» **COLLECTED DATA**:

-=-=-

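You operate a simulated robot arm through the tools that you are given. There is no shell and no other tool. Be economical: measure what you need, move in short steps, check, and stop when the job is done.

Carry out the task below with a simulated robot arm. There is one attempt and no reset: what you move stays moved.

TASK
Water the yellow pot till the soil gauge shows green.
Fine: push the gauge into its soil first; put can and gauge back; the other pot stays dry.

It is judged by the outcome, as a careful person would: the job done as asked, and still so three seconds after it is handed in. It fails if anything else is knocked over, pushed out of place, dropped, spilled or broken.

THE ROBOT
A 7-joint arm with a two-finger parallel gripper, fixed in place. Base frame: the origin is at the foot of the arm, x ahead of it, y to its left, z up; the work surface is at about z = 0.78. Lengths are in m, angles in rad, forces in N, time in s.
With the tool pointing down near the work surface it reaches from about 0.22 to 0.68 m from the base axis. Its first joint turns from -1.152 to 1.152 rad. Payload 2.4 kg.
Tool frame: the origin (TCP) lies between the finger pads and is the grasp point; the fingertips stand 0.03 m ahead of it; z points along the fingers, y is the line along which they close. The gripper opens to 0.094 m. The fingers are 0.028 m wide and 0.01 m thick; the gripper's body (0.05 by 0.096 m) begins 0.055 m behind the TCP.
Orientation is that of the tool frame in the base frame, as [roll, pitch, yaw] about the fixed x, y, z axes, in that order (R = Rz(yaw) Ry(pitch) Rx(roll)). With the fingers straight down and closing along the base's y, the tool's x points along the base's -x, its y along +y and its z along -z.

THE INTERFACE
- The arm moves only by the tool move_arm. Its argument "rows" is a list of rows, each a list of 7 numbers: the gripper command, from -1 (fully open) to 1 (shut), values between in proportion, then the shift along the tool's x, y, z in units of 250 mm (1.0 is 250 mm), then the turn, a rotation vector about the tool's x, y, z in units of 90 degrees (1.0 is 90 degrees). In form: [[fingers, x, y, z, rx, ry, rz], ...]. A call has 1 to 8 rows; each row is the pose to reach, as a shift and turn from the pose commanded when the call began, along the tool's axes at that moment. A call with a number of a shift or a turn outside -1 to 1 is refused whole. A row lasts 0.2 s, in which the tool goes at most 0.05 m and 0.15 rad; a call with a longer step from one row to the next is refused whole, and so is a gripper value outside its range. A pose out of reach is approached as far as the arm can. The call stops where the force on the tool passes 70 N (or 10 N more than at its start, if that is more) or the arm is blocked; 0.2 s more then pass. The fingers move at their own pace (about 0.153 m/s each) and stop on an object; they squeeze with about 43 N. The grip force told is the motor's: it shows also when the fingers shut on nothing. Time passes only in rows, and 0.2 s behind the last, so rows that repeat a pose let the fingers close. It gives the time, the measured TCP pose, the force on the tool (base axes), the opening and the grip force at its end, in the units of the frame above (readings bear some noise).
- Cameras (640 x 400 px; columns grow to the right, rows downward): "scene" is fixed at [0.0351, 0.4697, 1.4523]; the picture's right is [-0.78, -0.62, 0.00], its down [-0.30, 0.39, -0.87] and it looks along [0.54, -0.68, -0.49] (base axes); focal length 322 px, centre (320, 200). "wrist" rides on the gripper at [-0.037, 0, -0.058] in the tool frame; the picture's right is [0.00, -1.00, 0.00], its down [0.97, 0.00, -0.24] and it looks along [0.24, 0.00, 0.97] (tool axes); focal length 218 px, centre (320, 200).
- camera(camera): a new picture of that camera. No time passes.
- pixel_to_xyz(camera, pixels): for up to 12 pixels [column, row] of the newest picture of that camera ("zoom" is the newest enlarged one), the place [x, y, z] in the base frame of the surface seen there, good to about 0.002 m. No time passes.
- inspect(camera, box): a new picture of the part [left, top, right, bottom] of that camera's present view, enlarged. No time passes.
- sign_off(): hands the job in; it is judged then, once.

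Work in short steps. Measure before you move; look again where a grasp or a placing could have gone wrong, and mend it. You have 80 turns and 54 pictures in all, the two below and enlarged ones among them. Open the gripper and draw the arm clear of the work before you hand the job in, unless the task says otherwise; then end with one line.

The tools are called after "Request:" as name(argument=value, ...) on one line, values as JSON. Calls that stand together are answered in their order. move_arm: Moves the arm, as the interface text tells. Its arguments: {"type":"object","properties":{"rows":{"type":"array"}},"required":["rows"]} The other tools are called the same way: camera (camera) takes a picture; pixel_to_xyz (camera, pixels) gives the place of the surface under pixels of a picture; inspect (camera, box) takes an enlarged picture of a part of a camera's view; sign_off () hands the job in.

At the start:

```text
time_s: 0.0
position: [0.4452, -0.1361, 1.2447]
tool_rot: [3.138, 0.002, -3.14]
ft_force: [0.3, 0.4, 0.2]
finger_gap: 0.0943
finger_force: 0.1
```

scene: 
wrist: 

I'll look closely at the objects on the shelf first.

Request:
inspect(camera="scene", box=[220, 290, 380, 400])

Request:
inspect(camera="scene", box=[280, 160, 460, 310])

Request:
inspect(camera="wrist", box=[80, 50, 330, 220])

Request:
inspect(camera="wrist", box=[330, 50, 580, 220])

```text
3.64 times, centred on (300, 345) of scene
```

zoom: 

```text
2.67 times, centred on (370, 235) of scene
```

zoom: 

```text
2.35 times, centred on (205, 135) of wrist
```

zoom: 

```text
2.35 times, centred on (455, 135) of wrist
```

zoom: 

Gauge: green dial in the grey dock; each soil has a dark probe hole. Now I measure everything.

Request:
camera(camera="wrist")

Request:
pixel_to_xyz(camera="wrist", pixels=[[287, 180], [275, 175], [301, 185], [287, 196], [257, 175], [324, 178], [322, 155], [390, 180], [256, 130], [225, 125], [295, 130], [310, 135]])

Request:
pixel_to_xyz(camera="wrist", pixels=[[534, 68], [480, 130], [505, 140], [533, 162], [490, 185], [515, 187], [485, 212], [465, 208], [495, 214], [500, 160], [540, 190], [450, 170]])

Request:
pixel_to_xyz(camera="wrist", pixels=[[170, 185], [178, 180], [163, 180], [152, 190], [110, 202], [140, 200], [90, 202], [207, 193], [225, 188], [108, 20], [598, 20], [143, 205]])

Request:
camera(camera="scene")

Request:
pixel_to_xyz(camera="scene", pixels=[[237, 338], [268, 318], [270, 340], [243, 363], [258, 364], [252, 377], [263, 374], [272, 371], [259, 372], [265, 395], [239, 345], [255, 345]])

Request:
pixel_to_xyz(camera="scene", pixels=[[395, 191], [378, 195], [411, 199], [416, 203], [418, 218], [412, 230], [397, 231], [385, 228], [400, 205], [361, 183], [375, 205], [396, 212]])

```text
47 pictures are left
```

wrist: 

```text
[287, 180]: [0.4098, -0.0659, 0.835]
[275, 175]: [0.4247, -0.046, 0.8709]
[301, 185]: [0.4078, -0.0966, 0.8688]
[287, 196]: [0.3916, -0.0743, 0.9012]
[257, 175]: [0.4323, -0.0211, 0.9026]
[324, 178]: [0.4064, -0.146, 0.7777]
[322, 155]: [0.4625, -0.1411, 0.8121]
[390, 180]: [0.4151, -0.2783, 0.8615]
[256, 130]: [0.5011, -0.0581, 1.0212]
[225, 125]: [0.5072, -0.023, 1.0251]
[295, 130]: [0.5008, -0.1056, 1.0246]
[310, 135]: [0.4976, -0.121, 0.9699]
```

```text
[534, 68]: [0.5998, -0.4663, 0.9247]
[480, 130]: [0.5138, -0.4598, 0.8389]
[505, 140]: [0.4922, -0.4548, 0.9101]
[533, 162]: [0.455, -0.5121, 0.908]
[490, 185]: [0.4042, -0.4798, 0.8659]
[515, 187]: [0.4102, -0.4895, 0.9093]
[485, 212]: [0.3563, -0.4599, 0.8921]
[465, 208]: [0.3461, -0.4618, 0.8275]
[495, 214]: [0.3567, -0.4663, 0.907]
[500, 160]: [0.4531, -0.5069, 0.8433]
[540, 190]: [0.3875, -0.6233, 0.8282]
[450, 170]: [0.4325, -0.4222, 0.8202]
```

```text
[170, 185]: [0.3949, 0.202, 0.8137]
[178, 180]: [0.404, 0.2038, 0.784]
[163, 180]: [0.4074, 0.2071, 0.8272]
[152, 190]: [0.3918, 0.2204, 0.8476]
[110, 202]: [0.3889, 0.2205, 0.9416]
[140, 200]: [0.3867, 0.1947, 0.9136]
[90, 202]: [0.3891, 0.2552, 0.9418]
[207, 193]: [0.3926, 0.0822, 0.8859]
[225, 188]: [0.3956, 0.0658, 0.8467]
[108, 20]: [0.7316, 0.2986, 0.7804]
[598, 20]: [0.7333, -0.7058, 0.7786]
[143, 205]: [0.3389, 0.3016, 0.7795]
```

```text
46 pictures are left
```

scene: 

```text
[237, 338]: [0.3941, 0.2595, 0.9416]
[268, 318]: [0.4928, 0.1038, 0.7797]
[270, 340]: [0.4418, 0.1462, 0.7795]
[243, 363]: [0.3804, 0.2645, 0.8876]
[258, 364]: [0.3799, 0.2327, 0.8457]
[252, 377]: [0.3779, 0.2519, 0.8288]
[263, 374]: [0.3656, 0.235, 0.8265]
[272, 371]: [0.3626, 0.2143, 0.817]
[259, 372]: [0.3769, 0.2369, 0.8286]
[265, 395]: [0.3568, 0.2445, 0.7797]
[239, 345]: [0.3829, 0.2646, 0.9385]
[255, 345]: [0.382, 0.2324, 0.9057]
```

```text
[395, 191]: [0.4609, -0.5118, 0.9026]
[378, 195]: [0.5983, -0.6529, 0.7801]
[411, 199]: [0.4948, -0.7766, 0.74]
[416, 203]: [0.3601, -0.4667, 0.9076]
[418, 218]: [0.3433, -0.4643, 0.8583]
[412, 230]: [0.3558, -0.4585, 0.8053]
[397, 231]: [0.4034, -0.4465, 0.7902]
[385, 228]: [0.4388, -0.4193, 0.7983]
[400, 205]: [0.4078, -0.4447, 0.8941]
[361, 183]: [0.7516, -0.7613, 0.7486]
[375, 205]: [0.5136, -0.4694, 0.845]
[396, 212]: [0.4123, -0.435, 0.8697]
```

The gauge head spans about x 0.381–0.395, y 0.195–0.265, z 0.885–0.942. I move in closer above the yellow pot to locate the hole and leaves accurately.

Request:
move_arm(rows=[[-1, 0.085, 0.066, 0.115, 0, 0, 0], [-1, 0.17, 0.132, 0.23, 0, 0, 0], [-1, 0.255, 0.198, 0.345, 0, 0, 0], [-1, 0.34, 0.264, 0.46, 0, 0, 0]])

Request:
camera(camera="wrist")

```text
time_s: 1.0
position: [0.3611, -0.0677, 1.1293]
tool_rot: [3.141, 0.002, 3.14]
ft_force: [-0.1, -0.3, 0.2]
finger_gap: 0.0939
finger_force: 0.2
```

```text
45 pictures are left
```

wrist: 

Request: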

-=-=-

» **PAGE EXCERPT**:
Nadie, a estas alturas del siglo XXI, podría mezquinar a nuestro movimiento la importancia poética que le designó a ese sujeto social que hoy se reconoce como la mayoría del país. Fuimos los primeros en intuir que la poesía reposaba en esa población en trance de rápida urbanización que venció un sistema y una forma siempre represivos para instalarse en los márgenes del poder y desde allí minarlo con su obstinación, en esos ciudadanos que desde provincias han persistido en una lucha frontal contra el centralismo ya agónico.

En estos 40 años la vida de 28 millones de compatriotas tampoco ha sido fácil y no lo será mientras el esquema básico de una injusta distribución no haya acabado para siempre en el país y el mundo. Este deseo está muy lejos de cumplirse cuando el absolutismo de los organismos financieros y el modelo de libre mercado pretenden perpetuar bolsones de prosperidad y confort a costa de una anchísima mayoría víctima del cinismo de la ortodoxia neoliberal que ha fracasado ruidosamente al final de la administración de Bush, como consecuencia, entre otros factores, de alentar la especulación financiera hasta el desborde delictivo y de globalizar el fascismo.

-=-=-

» **YOUR INSTRUCTIONS**: Add the next paragraphs of the page excerpt.

» **ANSWER TO THIS EXERCISE**:
HZ encontró el rostro de ese nuevo actor social no porque sus miembros tuviesen un agudo sentido profético, sino porque desde sus primeros textos descubrieron que una poesía nueva tiene que reposar en una palabra nueva (“creo, honradamente, decía Vallejo, que el poeta tiene un sentido histórico del idioma, que a tientas busca con justeza su expresión”). Esa palabra es la que los horazerianos encontraron en las calles o trajeron las poblaciones andinas y amazónicas a las urbes, modificando significativamente un tradicional modo de hablar, de escribir y de percibir el sonido y sentido de la belleza. La diferencia tenía que resaltar. Quizá por eso los escritores denominados por Martin Lienhard “continuadores de los primeros escritores españoles radicados en el país” (claramente José Miguel Oviedo) comprendiesen poco y mal la profundidad de esa palabra nueva. No era -como se dijo en los 70 y aún hoy, como leemos a un obsoleto James Higgins quien ha escrito con agudeza sobre José María Arguedas y el pensamiento andino pero ha sido absolutamente incapaz de entender cuál es el cordón umbilical entre ese escritor y HZ- que los “parricidas” o “fratricidas” desconocían las reglas elementales de la estética, sino que se negaban a aplicarla en un contexto que la contradecía. La suya era otra estética.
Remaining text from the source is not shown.